On direct review the Supreme Court of the United States wrote:

“The upshot was that the officers in good faith believed Miller [the man in Hill’s apartment] was Hill and arrested him. They were quite wrong as it turned out, and subjective good-faith belief would not in itself justify either the arrest or the subsequent search. But sufficient probability, not certainty, is the touchstone of reasonableness under the Fourth Amendment and on the record before us the officers’ mistake was understandable and the arrest a reasonable response to the situation facing them at the time.”

We think that when judged in accordance with “the factual and practical considerations of everyday life on which reasonable and prudent men, not legal technicians act,” Brinegar v.
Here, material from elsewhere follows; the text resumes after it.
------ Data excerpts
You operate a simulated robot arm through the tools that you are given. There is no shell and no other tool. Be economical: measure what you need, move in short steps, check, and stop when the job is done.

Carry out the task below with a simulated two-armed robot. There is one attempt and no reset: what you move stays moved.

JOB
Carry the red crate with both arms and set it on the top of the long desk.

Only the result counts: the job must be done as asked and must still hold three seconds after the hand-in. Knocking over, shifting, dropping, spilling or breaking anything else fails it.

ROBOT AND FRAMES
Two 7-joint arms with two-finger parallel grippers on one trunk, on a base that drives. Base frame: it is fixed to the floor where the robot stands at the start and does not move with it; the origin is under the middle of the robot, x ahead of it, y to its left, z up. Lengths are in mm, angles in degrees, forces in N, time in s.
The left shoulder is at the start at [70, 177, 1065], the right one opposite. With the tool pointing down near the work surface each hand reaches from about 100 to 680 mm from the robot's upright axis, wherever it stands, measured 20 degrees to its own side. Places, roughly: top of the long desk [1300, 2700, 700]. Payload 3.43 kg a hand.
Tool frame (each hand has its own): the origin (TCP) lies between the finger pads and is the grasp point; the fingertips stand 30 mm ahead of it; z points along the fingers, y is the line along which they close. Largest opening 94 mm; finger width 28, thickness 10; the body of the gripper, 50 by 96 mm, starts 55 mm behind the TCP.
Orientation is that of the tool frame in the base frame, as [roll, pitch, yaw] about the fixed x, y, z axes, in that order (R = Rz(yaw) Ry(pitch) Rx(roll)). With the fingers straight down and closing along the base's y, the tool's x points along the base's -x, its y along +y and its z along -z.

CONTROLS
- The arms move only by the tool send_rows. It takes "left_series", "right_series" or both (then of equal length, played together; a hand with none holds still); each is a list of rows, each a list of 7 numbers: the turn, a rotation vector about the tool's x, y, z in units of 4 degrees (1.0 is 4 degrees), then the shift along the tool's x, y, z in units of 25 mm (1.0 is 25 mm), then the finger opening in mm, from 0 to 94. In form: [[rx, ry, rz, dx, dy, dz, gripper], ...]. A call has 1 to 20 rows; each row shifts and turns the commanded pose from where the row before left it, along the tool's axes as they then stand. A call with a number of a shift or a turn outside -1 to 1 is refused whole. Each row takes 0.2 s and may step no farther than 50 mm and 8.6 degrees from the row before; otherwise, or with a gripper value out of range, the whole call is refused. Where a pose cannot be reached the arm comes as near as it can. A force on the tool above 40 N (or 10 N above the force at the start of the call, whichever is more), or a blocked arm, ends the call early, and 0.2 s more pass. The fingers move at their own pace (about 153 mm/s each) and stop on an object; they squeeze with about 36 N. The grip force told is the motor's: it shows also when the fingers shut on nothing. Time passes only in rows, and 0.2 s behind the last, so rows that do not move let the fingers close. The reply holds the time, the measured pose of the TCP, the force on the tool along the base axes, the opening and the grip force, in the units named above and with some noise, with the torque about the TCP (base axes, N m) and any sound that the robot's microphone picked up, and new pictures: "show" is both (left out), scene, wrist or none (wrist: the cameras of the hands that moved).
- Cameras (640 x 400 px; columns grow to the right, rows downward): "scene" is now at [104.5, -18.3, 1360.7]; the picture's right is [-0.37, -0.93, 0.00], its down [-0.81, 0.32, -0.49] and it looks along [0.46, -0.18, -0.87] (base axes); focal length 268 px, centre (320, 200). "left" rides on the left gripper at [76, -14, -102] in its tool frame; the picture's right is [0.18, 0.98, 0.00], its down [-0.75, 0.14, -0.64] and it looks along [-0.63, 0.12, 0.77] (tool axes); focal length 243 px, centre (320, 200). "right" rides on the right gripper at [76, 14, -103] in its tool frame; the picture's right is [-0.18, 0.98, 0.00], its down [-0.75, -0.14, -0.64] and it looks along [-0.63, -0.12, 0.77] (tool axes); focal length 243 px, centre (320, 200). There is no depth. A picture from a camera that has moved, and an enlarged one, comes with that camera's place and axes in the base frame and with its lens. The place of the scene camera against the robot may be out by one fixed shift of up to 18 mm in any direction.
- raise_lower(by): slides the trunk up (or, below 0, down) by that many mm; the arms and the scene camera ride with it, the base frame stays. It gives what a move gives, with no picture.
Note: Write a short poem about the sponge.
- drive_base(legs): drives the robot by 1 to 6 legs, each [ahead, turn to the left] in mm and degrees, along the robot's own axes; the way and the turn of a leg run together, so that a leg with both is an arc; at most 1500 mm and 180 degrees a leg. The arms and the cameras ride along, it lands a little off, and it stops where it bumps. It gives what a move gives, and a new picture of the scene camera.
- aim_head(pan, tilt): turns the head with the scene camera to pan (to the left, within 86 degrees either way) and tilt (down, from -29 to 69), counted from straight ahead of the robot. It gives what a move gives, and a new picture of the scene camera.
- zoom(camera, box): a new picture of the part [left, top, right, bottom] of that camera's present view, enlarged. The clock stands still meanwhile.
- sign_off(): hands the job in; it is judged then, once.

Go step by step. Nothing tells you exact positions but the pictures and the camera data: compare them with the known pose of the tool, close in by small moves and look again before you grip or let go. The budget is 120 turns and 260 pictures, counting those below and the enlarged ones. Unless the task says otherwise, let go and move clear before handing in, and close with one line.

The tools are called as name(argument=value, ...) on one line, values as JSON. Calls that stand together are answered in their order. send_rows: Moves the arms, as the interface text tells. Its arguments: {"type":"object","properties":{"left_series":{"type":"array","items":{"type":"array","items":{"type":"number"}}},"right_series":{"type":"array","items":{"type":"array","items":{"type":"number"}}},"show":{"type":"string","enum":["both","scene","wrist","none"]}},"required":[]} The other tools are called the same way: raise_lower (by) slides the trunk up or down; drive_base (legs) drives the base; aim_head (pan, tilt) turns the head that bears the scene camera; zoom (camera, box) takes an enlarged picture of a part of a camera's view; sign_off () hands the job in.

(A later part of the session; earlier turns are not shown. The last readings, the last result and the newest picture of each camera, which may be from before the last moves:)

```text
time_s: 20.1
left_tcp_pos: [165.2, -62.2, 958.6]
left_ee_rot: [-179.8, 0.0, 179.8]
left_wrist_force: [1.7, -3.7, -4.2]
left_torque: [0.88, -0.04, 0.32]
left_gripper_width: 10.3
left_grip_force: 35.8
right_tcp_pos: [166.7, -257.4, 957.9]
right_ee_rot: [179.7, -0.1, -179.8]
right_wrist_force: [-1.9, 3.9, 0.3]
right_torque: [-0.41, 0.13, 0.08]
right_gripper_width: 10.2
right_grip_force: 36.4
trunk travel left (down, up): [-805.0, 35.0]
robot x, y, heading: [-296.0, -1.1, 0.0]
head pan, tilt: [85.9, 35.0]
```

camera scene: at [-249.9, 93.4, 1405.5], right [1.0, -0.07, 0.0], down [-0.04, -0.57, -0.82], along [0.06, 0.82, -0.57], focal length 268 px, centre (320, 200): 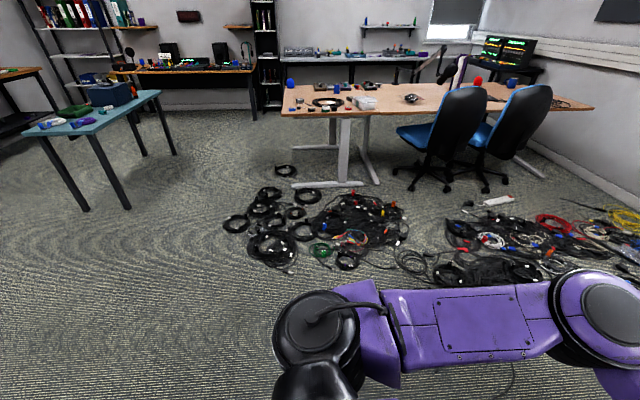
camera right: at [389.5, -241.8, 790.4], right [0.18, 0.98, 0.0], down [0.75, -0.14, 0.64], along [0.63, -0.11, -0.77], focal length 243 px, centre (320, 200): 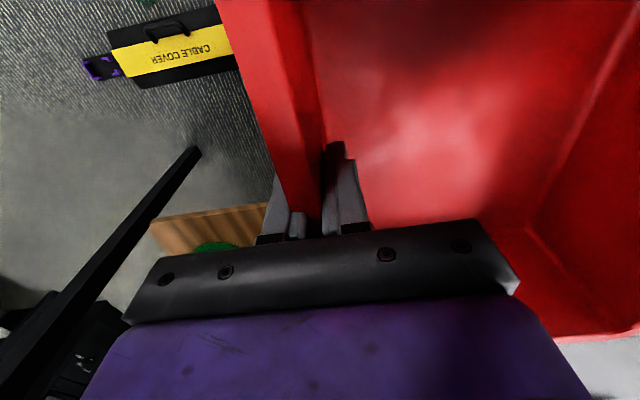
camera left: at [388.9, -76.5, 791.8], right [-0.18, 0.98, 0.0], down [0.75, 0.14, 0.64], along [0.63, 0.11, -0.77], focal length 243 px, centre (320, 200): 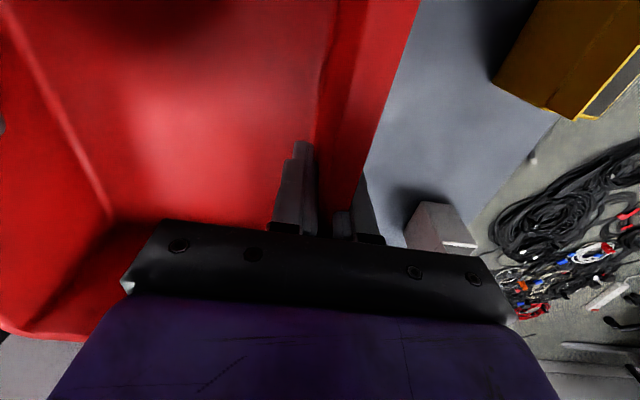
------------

United States, 338 U.S. 160, 175, 69 S.Ct. 1302, 1310, 93 L.Ed. 1879 (1949), the seizure of the heroin here was justified and should have been admitted into evidence. A jury found Malone guilty of a serious offense. The effect of this *792decision is to free Malone even though he was committing a crime on the public streets in the presence of a police officer.

We believe that the majority has estab- . lished a rule which goes beyond anything the Supreme Court of the United States has decided regarding Fourth Amendment rights of the individual. Therefore, we respectfully dissent.

MERRILL, HARWOOD and McCALL, JJ., concur.